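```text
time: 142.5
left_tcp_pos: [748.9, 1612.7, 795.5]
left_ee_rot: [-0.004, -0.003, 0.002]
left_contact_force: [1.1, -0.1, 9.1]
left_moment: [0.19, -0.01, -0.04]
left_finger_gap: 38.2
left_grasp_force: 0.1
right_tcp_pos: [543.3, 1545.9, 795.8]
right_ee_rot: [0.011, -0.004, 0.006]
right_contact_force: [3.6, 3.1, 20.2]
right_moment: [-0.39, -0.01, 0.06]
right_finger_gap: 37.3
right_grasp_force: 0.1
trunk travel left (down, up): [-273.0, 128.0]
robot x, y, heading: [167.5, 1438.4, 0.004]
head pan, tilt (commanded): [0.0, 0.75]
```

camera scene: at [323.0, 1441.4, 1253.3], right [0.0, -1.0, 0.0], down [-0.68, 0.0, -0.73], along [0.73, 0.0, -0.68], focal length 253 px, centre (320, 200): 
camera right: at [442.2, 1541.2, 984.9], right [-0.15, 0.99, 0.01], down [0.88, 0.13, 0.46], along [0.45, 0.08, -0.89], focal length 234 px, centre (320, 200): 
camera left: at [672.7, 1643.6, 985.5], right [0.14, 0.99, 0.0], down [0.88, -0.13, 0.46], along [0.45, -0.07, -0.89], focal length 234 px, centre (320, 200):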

------

### [CHALLENGE]
Using the listing above, pull out all lines that hold the word "camera".

### [SOLUTION TO THE EXERCISE]
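camera scene: at [323.0, 1441.4, 1253.3], right [0.0, -1.0, 0.0], down [-0.68, 0.0, -0.73], along [0.73, 0.0, -0.68], focal length 253 px, centre (320, 200): 
camera right: at [442.2, 1541.2, 984.9], right [-0.15, 0.99, 0.01], down [0.88, 0.13, 0.46], along [0.45, 0.08, -0.89], focal length 234 px, centre (320, 200): 
camera left: at [672.7, 1643.6, 985.5], right [0.14, 0.99, 0.0], down [0.88, -0.13, 0.46], along [0.45, -0.07, -0.89], focal length 234 px, centre (320, 200):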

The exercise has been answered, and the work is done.